Venturing beyond the confines of personal cosmos, Norfolk’s conjurer of tuneful wonders looks forward to finding peace of mind.

THE CURATOR –
Living Space

There always was something eerie in Alistair Murphy’s music yet, as his 2021 opus "All Lombard Street To A China Orange" suggested, the veteran’s retirement from Cromer Museum became him, making his compositions more comfortable, albeit a little bit claustrophobic, There’s no surprise, then, in that platter’s successor following down the same course and streamlining it for further endeavors – out in the open – and letting the record’s title play mind games with the listener. Still, curating a cabinet of curiosities implies not only quietude but also concept and, perhaps, some anxiety, and this is where “Living Space” excels – setting aside a sci-fi-tinctured story, unfolding in the disc’s booklet and featuring Alistair’s early self, Murf, and focusing on various ways to inhabit Murphy’s alter-ego’s continuum in which time and other expanses collide with melodious sounds and magnificent aural aromas.
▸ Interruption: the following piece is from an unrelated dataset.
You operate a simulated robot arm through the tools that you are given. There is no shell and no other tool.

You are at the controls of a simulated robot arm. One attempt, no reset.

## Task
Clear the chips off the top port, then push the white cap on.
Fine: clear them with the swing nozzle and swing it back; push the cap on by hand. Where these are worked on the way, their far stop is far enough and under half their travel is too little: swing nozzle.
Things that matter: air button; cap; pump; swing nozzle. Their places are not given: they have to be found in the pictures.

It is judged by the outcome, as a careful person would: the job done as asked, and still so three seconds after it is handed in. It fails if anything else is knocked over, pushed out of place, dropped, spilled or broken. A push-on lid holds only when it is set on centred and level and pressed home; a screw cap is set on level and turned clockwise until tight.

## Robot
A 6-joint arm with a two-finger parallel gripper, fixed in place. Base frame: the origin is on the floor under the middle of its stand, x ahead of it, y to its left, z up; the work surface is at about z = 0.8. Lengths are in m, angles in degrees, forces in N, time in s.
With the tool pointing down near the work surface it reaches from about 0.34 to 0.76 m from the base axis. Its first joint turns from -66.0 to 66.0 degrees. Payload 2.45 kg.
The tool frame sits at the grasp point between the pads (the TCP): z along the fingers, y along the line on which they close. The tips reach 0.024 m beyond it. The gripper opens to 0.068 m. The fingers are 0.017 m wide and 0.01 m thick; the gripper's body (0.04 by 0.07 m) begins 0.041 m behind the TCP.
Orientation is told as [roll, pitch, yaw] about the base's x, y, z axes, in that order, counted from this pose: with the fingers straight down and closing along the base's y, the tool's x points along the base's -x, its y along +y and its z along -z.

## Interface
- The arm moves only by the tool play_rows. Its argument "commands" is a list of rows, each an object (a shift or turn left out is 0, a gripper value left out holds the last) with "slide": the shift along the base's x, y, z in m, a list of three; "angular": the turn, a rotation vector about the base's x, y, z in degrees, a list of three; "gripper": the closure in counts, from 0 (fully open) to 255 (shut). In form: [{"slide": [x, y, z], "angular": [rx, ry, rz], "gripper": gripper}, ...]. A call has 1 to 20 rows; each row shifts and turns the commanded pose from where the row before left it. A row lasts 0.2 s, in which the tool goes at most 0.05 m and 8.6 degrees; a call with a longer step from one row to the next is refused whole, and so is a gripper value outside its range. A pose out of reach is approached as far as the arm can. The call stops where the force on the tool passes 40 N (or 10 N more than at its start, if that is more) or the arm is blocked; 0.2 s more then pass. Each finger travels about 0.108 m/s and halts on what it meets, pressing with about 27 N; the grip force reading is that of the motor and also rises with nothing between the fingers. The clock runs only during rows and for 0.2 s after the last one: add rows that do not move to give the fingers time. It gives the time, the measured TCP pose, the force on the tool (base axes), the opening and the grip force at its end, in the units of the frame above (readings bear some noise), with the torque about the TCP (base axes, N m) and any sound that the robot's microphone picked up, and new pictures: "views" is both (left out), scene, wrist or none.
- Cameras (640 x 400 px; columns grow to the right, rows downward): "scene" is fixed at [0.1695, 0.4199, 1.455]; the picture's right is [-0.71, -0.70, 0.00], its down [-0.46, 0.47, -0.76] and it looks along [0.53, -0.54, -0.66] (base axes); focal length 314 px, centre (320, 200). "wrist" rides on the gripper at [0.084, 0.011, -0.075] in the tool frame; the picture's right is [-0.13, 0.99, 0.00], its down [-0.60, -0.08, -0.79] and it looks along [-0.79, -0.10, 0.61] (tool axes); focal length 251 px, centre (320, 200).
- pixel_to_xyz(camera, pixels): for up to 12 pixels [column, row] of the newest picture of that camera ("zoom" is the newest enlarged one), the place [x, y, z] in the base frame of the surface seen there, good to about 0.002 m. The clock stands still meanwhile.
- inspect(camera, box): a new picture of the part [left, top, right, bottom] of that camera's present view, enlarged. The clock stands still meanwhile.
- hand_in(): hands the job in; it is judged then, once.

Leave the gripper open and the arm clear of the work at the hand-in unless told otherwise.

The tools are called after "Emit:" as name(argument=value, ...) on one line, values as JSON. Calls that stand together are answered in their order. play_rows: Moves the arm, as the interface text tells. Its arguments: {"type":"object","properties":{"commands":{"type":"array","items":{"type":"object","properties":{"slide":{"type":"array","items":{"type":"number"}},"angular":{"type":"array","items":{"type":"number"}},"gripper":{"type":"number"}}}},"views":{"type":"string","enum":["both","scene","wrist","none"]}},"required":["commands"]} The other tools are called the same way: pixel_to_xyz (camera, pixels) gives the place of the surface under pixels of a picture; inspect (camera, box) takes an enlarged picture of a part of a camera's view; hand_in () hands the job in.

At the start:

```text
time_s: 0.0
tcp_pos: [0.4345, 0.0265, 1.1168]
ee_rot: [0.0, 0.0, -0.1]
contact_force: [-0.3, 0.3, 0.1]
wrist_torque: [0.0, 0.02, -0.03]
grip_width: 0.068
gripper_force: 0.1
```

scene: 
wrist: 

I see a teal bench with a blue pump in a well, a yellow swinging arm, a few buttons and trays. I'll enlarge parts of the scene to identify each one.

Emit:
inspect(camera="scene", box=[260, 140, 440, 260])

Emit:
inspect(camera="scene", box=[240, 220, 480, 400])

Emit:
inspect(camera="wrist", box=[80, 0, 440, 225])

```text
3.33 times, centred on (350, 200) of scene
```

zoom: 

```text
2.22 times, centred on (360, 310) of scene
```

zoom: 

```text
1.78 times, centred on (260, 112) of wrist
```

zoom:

It may not feel so all-encompassing in the beginning, when the effects-laden, funereal-to-optimistic overture “Between Worlds” floats into the faux-symphonic frame to signal the illusory, if multilayered, nature of the album’s inter-pieces frontiers, as there are subtle segues instead of deafening pauses, but it will seem so long before the start of the platter’s other instrumental, the ethereally earthy “10.000 Billion Miles From Home” whose flight is breathtakingly traced by Alistair’s ivories and his friends’ pseudo-improvisatory vignettes. To get to that point, though, one has to step through Murphy’s retro-styled croon of “The Open Door” – accompanied by his grand piano and encouraged by Chris Lee’s flugelhorn and Steve Bingham’s viola – and encounter the unexpected rifferama of “Farside City Three” which, uncharacteristically for this artist’s oeuvre, rocks hard and with a lot of gusto, dipping his soft vocals into the brassy braziers full of liquid fire. However, while the urban loneliness behind “In A Crowded Street” – where Brian Gulland’s woodwind and Jez Salmon’s cymbals assist The Curator in shaping steamy atmosphere until Mark Fletcher’s bass and voice cut the haze with a sweet reverie – offers ageless dichotomy in splitting the authorship and parts between Murf and Murphy, “The Sea Lanes” locates innocently stellar dreams amidst raga and folk drones to send mesmeric lines toward the fantasies-driven future.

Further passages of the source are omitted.